## [Selected excerpt]
----
Hamilton’s New Japan Road to Castle Attack – Night Eight 02.25.2021 Review

Quick Results
Jeff Cobb, Great-O-Khan & Will Ospreay pinned Yota Tsuji, Hiroshi Tanahashi & Satoshi Kojima in 8:25 (**¾)
Toru Yano, SHO & Kazuchika Okada pinned Dick Togo, Chase Owens & EVIL in 1:25 (NR)
Hirooki Goto, YOSHI-HASHI & Tomohiro Ishii pinned Tama Tonga, Tanga Loa & Jay White in 10:00 (**½)
Shingo Takagi, Tetsuya Naito & SANADA pinned Tomoaki Honma, Kota Ibushi & Yuji Nagata in 15:30 (**½)
El Desperado & Yoshinobu Kanemaru pinned Taiji Ishimori & El Phantasmo to win the IWGP Junior Heavyweight Tag Team Championships in 19:55 (***½)

— If you’re on Twitter, give me a follow over on @IanWrestling – and check out the GoFundMe that’s still open for Larry’s family.

After Hiromu Takahashi’s torn pectoral ruled him out of action for six months, we’ve got an enforced change to tonight’s main event – as the former champions El Desperado and Yoshinobu Kanemaru get a shot at the titles they dropped at the end of January.
----
## [Dataset excerpt]

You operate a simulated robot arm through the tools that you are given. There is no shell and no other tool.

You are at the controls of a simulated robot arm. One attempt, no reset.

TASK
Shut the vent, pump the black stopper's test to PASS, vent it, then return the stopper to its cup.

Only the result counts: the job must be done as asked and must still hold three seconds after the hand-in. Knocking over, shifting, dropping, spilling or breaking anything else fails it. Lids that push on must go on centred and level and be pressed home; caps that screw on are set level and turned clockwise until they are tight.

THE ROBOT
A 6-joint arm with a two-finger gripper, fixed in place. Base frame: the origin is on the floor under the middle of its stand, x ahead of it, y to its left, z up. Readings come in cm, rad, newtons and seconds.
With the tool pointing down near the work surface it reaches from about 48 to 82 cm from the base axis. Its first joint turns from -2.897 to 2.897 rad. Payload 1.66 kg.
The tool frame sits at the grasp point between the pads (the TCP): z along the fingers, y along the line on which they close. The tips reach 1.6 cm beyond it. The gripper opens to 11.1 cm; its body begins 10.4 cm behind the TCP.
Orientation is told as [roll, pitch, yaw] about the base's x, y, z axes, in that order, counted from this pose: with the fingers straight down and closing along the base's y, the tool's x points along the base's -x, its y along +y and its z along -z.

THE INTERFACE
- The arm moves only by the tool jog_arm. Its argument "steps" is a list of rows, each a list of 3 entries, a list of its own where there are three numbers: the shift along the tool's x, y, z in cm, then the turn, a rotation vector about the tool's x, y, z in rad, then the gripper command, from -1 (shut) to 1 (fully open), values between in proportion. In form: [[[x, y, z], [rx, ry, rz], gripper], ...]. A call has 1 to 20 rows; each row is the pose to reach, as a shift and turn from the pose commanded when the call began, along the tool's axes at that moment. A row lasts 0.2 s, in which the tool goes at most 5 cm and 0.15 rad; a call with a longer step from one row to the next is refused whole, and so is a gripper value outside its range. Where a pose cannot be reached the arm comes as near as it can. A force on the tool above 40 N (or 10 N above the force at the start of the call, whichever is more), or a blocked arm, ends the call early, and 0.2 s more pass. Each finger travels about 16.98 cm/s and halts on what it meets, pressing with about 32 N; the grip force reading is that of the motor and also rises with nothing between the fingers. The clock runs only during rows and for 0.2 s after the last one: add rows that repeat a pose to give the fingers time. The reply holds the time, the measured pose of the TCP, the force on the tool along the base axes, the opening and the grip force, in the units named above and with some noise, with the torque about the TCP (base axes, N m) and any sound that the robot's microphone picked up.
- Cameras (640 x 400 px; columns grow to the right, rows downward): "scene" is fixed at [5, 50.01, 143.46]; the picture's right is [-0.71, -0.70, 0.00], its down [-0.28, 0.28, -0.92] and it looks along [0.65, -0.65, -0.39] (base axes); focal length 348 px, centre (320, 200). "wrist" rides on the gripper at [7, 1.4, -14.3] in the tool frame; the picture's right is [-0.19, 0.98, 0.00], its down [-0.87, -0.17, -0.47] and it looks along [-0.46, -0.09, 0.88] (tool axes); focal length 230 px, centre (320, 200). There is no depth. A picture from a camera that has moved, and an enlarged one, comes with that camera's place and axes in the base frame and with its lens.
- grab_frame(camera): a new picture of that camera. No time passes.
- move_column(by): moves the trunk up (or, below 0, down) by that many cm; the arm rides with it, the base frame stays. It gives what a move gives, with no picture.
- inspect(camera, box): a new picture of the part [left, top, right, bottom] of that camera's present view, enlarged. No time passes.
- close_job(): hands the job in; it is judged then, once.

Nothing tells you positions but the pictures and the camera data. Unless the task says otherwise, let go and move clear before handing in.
----
Copy the whole selected excerpt, the one that starts with "Hamilton’s New Japan".

Hamilton’s New Japan Road to Castle Attack – Night Eight 02.25.2021 Review

Quick Results
Jeff Cobb, Great-O-Khan & Will Ospreay pinned Yota Tsuji, Hiroshi Tanahashi & Satoshi Kojima in 8:25 (**¾)
Toru Yano, SHO & Kazuchika Okada pinned Dick Togo, Chase Owens & EVIL in 1:25 (NR)
Hirooki Goto, YOSHI-HASHI & Tomohiro Ishii pinned Tama Tonga, Tanga Loa & Jay White in 10:00 (**½)
Shingo Takagi, Tetsuya Naito & SANADA pinned Tomoaki Honma, Kota Ibushi & Yuji Nagata in 15:30 (**½)
El Desperado & Yoshinobu Kanemaru pinned Taiji Ishimori & El Phantasmo to win the IWGP Junior Heavyweight Tag Team Championships in 19:55 (***½)

— If you’re on Twitter, give me a follow over on @IanWrestling – and check out the GoFundMe that’s still open for Larry’s family.

After Hiromu Takahashi’s torn pectoral ruled him out of action for six months, we’ve got an enforced change to tonight’s main event – as the former champions El Desperado and Yoshinobu Kanemaru get a shot at the titles they dropped at the end of January.